Dans la forme, les actions des entrepreneurs sont « libres ». Les banques ne revendiquent par un devoir d’obéissance (domination en vertu d’une autorité) de la part des entrepreneurs dominés. Elles se contentent de poursuivre leurs intérêts et de les imposer à ces derniers au moment où ils cherchent eux-mêmes à atteindre leurs objectifs.

Transitions progressives entre les 2 formes de domination

Max Weber explique qu’il existe des transitions progressives entre les deux types de domination. Par exemple, pour améliorer leur contrôle, les banques prêteuses peuvent exiger de placer leurs directeurs dans les conseils d’administration des sociétés qui veulent obtenir des crédits. Elles peuvent ainsi peser directement dans les décisions importantes de ces entreprises.

De nos jours, il en va de même de la mainmise des grands groupes agro-industriels sur les exploitations agricoles familiales. Leur domination peut tendre à se confondre avec une domination autoritaire. Elle tend à prendre la forme d’un commandement adressé par une instance bureaucratique à l’intention de ses subordonnées : obligation de cultiver certaines variétés, d’utiliser les semences et les intrants chimiques fournis, de suivre un calendrier et un protocole de culture, fixation non négociée du prix de vente des récoltes…

L’évolution logique de cette forme de domination est celle d’une transformation progressive des agriculteurs concernés en employés des grandes entreprises de l’agro-industrie.

Frontières brouillées entre domination politique et économique

Avec la notion de domination par configuration d’intérêts, Max Weber entend désigner le pouvoir d’un acteur individuel ou collectif quand il est en situation d’imposer sa volonté à d’autres, de manière indirecte, en façonnant les conditions de leurs actions et de manière à encadrer ou limiter leurs marges de choix.

A propos d’un tel type de pouvoir et à la différence de la domination par commandement, la question de la légitimité ne se pose pas puisque tout se passe comme si les différents acteurs impliqués n’agissaient qu’en fonction de leurs intérêts. Du reste, cette forme de domination agit d’autant mieux qu’elle est moins visible, c’est-à-dire apparemment sans sujets qui soient tenus de rendre des comptes.
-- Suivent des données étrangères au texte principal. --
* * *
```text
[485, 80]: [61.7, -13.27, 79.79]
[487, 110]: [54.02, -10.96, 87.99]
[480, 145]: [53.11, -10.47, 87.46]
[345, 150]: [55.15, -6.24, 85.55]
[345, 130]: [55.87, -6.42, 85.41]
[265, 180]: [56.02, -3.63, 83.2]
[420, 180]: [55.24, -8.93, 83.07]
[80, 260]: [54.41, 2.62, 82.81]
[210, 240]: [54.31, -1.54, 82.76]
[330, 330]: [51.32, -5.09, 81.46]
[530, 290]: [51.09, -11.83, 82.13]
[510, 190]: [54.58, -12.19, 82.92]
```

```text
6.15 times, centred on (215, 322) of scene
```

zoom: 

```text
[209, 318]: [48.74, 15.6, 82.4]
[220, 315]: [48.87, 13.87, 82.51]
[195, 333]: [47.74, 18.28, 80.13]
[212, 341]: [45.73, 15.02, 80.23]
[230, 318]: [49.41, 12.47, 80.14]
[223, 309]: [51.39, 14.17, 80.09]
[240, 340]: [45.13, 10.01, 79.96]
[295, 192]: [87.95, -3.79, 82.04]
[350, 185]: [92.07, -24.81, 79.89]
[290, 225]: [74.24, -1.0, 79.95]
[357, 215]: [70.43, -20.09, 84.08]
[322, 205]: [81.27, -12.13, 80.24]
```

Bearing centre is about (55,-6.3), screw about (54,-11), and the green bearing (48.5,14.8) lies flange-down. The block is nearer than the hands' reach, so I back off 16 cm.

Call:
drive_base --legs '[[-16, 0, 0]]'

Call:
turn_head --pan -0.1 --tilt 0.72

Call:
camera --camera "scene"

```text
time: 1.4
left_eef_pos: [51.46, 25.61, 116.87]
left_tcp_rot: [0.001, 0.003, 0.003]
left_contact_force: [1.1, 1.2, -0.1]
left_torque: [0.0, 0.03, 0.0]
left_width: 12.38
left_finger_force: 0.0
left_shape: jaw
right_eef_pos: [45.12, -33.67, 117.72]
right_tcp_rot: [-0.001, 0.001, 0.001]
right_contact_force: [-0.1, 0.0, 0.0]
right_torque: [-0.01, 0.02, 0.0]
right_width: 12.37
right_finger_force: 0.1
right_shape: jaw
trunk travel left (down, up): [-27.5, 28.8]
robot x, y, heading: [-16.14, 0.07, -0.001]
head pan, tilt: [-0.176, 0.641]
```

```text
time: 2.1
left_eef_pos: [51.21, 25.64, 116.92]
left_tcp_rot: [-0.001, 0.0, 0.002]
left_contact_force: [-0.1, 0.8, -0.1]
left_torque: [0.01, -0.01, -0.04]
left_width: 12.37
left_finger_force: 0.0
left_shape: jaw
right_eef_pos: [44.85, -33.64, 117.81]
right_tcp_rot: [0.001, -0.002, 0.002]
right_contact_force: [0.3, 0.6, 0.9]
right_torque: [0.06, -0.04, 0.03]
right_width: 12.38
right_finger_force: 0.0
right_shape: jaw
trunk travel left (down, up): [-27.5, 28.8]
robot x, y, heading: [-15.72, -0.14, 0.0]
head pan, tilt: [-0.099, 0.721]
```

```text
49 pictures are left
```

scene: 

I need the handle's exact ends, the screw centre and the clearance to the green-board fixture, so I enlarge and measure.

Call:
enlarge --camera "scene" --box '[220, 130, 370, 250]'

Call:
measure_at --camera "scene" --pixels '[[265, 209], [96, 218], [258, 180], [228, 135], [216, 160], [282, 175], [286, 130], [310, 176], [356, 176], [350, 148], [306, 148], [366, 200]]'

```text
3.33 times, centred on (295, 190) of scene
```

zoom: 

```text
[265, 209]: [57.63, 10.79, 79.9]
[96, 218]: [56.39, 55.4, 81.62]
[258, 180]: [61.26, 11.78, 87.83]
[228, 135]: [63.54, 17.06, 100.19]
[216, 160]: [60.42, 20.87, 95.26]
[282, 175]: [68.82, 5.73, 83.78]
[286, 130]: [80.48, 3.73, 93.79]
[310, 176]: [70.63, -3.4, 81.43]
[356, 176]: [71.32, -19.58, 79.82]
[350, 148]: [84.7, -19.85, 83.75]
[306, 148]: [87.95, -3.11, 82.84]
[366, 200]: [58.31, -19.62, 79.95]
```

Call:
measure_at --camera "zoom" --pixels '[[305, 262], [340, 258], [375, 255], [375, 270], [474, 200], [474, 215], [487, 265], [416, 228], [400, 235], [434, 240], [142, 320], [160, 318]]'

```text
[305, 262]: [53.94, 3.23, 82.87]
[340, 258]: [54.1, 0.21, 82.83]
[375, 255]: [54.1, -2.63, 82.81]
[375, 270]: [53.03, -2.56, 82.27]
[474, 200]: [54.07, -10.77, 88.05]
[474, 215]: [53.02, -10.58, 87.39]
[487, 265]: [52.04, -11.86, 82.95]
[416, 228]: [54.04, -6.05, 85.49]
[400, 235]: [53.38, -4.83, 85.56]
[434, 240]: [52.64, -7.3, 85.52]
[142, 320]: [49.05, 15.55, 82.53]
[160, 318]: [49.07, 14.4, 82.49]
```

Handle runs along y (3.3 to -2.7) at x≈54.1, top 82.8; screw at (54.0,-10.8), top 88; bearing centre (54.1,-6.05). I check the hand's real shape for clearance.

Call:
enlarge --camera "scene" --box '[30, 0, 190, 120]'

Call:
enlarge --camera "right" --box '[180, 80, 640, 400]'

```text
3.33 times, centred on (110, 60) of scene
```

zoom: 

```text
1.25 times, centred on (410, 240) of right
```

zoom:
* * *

En fait, avec la notion de domination par configuration d’intérêt, Max Weber montre que le « libre-marché » est une fiction. L’économie de marché ne fonctionne jamais sans pouvoirs indirects. Et dans des situations extrêmes, il n’est presque plus question de libre-choix. Seule la fiction de la liberté de l’action est maintenue.

Sur ce sujet, lire l’article « La dette ou la démocratie? »

Quand des institutions comme la Banque Centrale Européenne, la Banque Mondiale, les grandes banques et compagnies d’assurance fixent directement ou indirectement des règles aux marchés et aux budgets nationaux, leur action s’apparente à une forme de domination par le commandement. Elle n’est pas uniquement économique mais aussi politique.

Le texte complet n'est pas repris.